George Hill (Yorkshire)
222 runs @ 37.00, 10 wickets @ 24.90
George Hill is another player to stand out in a team ravaged by Hundred absentees, given his chance this season he put in several impressive all-round performances and was one of Yorkshire’s most consistent performers with the ball. Early on in the season Hill struck a brilliant unbeaten 90 to lead Yorkshire home at a canter in their chase of 327 against Leicestershire and later scored a run-a-ball 64 and took three wickets as Yorkshire defended 320 comfortably against Warwickshire. Hill also ended the season strongly by taking six wickets across the final two matches of Yorkshire’s season, finishing second in both the side’s run-scoring and wicket-taking charts.
Sonny Baker (Somerset)
10 wickets @ 33.00, ER: 6.03
A strong action, high pace and prodigious swing have made Sonny Baker a highly touted prospect at Somerset and others across the county scene.
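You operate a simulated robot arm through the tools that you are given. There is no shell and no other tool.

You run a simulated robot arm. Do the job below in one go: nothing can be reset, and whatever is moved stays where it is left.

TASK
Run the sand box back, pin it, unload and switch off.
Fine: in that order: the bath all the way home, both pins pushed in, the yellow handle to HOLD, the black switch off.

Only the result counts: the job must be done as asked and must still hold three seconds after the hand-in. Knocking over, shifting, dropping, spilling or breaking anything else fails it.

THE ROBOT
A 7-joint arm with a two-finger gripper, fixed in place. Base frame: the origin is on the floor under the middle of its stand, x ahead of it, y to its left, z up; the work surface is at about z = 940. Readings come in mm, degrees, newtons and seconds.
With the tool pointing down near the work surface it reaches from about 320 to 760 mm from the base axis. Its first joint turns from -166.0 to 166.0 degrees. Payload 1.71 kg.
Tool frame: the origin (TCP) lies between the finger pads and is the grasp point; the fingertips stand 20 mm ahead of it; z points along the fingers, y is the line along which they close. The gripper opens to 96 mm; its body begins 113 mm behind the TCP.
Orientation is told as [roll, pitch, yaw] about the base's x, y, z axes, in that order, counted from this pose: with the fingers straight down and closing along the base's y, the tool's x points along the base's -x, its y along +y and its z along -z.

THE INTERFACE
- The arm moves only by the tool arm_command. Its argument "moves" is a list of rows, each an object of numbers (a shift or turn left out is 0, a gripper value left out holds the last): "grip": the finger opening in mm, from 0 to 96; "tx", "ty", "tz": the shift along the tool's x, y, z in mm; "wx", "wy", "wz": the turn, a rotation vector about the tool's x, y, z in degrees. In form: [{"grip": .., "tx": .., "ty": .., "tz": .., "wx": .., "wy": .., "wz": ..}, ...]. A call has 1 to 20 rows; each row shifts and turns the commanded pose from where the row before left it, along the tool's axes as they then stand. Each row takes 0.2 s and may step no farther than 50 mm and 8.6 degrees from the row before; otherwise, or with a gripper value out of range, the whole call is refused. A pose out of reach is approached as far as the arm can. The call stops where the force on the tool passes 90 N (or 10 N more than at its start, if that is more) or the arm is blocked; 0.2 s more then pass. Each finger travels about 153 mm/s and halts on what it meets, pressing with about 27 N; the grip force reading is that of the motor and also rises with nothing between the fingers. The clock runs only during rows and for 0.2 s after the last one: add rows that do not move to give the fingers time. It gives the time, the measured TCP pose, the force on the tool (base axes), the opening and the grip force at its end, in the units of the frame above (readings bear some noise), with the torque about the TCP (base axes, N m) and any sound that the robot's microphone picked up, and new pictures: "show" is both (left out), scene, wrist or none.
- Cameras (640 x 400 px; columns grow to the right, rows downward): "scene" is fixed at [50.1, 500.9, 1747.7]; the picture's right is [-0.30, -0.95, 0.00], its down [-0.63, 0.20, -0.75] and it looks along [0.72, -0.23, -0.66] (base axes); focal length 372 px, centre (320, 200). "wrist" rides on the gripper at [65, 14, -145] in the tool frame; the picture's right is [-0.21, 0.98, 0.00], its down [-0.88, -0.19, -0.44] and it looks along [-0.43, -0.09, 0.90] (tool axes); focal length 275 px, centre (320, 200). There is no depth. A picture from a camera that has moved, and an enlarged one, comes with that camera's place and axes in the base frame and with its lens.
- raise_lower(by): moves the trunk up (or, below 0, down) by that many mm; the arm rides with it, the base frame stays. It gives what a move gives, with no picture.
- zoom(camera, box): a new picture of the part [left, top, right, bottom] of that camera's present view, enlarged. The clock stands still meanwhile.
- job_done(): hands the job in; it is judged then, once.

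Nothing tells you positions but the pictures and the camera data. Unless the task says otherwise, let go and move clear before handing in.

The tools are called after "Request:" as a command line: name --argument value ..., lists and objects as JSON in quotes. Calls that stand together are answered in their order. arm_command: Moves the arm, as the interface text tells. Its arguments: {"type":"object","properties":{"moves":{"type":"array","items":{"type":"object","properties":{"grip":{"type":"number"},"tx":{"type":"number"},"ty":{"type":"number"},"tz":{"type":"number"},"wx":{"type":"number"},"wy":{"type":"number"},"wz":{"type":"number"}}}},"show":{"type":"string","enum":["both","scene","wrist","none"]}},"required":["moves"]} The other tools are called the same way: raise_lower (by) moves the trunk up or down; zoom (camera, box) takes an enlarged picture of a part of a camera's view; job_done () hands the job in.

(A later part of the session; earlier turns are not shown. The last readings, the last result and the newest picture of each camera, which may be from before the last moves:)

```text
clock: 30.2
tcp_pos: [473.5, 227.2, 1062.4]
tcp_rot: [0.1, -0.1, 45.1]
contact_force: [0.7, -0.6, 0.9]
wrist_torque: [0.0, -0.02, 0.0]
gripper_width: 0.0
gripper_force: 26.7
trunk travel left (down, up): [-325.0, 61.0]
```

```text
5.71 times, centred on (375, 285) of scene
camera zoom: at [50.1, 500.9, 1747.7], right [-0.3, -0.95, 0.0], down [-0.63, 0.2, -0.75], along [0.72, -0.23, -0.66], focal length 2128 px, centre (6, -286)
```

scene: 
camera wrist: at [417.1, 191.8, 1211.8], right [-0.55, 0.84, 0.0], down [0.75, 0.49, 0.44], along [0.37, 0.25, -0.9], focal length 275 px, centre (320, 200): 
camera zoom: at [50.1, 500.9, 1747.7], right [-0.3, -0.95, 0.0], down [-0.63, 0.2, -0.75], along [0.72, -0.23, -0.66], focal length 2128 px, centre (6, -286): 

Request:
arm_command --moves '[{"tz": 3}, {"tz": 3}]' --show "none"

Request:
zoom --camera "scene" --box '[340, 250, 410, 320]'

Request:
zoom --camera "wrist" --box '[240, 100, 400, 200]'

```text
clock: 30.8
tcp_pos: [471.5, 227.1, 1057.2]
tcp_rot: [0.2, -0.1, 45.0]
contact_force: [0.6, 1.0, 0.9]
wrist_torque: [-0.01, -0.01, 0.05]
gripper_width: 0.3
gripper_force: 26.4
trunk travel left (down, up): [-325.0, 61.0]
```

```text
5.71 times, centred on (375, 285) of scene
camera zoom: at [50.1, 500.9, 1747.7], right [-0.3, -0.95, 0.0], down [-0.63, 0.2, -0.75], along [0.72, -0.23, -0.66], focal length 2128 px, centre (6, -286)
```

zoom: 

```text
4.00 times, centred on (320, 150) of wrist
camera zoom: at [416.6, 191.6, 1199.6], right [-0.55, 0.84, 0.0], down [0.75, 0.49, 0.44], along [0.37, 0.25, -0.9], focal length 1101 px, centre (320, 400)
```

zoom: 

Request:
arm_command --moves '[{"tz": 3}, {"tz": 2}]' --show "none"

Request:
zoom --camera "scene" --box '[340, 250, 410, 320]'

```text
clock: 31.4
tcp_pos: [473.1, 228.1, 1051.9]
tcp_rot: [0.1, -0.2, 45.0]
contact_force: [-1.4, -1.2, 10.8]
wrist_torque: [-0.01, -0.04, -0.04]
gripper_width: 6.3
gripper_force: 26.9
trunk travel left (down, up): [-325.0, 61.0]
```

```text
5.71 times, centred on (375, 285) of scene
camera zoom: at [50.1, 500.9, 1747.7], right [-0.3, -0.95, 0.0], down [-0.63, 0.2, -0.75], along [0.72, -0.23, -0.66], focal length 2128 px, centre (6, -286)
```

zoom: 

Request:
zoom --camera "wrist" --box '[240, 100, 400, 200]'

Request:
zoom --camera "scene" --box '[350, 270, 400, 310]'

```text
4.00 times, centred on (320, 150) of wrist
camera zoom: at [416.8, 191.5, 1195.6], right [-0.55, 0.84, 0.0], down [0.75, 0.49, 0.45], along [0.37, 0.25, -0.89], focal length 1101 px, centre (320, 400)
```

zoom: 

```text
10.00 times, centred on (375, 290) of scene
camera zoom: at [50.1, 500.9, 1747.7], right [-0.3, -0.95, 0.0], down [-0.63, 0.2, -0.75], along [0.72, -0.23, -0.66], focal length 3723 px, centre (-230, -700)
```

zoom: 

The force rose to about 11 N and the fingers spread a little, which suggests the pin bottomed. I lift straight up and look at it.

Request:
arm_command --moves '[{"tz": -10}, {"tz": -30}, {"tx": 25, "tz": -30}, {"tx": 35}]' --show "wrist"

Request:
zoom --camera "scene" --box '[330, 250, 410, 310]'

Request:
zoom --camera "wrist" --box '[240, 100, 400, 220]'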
Baker burst onto the scene in a pre-season game where he got the ball to swing round corners at a very good speed. With no first-team first-class or T20 cricket behind him, Baker found himself in the Trent Rockets Hundred squad after impressing in the One-Day Cup. His record is good, not spectacular, but the manner of his performances, his pace and X-factor will have been behind the decision to call him up as an injury replacement for Luke Wood. Baker may not be the finished product as of yet but is an exciting prospect to keep an eye on for his sophomore effort.